Europa wird künftig riesige Datenpakete an die USA liefern.

Europa wird künftig riesige Datenpakete an die USA liefern.

(Foto: dpa)

"Es ist ja richtig, dass größtmögliche Sicherheit auch weitgehende Überwachung bedeutet. Und natürlich würden wir im Fall eines Terroraktes lautstark nach dem suchen, der es im Vorfeld unterlassen hat, jedes noch so kleine Risiko auszuschließen. Fahnder müssen auch die Geldzahlungen an Terroristen aufdecken", räumen Straubinger Tagblatt/Landshuter Zeitung ein, ergänzt jedoch ein großes Aber: "Das Problem dieses Abkommens besteht darin, dass es zu ungenau ist und zu viele Unbeteiligte dem Verdacht aussetzt, Mittäter zu sein. Und dass man dem normalen³ Bürger Rechte verwehrt, die in jeder Demokratie selbstverständlich sind."

"Das Abkommen steht. Die Datenschnüffler dürfen wieder in privaten Überweisungen nach verdächtigen Geldströmen suchen." Für den Mannheimer Morgen ist der Preis jedoch hoch. "Europas Unterhändler haben sich von den USA unnötig unter Druck setzen lassen, und sie sind dabei ein hohes Risiko eingegangen. Kaum jemand rechnet ernsthaft damit, dass die Vereinbarung eine Klage vor dem Bundesverfassungsgericht überleben könnte. Dass die Anfrage von US-Polizisten von europäischen Polizeibeamten gesichtet wird, hat wenig bis nichts mit unabhängiger Kontrolle zu tun."

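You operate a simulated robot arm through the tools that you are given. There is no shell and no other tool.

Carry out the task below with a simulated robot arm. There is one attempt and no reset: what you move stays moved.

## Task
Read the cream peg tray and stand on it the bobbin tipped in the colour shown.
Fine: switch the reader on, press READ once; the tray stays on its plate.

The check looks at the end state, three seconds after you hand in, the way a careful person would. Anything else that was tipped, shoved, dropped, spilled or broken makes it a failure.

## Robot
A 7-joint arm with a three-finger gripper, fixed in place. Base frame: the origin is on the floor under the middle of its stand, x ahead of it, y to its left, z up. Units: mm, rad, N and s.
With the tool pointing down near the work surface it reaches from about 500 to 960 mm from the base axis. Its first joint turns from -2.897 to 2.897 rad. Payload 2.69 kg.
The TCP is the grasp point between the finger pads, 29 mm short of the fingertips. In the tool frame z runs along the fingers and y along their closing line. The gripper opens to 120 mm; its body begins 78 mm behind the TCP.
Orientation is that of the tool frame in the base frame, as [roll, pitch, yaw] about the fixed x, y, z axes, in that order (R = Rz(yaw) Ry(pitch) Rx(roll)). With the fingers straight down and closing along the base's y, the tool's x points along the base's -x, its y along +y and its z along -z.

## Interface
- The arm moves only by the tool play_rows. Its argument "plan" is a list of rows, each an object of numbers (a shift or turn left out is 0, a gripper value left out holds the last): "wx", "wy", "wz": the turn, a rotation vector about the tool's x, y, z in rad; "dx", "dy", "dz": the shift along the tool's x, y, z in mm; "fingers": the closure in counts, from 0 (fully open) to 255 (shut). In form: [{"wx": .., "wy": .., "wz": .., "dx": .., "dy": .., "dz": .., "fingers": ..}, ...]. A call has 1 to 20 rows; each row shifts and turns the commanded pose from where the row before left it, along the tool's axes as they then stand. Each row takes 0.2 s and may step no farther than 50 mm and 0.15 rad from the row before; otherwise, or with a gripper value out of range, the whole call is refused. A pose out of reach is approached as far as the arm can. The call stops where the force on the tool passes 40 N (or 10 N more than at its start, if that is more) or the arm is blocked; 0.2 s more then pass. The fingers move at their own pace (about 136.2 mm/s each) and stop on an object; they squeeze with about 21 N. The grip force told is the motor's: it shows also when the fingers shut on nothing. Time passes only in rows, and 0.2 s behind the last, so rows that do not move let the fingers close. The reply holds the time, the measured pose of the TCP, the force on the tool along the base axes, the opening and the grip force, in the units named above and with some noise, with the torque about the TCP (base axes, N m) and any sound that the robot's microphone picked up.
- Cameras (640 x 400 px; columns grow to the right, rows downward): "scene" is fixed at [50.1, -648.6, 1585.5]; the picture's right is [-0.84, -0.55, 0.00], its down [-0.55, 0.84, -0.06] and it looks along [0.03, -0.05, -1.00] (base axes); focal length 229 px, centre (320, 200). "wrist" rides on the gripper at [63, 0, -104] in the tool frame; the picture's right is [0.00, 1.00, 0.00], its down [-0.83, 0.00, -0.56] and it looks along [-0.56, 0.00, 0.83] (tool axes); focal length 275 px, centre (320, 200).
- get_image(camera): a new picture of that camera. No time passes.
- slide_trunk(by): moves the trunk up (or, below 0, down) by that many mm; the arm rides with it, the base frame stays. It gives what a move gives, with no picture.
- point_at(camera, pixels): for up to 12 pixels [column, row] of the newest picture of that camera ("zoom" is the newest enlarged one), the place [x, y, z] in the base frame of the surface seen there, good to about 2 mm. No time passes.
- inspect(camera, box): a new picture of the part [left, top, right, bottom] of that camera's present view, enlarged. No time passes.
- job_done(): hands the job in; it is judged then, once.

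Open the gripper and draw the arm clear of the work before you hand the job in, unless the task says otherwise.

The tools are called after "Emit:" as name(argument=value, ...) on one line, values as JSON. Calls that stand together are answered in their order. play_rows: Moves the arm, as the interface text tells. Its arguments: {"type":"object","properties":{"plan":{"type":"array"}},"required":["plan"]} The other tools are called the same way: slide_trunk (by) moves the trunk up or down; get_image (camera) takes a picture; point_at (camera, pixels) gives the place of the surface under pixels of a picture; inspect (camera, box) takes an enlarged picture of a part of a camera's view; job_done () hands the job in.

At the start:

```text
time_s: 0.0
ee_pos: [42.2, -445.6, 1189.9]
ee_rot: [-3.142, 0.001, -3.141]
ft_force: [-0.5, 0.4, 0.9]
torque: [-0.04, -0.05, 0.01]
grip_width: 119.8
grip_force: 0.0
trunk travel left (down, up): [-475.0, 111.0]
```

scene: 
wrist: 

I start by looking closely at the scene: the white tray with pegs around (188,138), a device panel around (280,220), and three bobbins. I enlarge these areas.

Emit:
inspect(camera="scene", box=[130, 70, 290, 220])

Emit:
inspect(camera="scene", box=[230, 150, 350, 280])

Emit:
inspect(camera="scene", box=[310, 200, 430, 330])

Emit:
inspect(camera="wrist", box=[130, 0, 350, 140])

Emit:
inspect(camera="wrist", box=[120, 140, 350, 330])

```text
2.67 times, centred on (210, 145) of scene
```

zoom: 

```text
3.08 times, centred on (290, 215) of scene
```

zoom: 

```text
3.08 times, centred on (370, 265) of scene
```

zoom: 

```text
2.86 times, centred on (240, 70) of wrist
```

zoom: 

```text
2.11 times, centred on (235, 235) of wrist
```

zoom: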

Zwar seien "kleine Verbesserungen" beim Datenschutz erreicht worden, jedoch bleibt für die Stuttgarter Zeitung das Kernproblem bestehen: "Europa liefert riesige Datenpakete, die Informationen über unverdächtige Bürger enthalten. Die US-Geheimdienste dürfen diese Daten fünf Jahre lang speichern. Da hilft es wenig, wenn bei der offiziellen Auswertung nun ein EU-Beamter mit am Tisch sitzt. Wenn die Amerikaner die Daten tatsächlich für verbotene Zwecke nutzen wollten, dann können sie dies auch."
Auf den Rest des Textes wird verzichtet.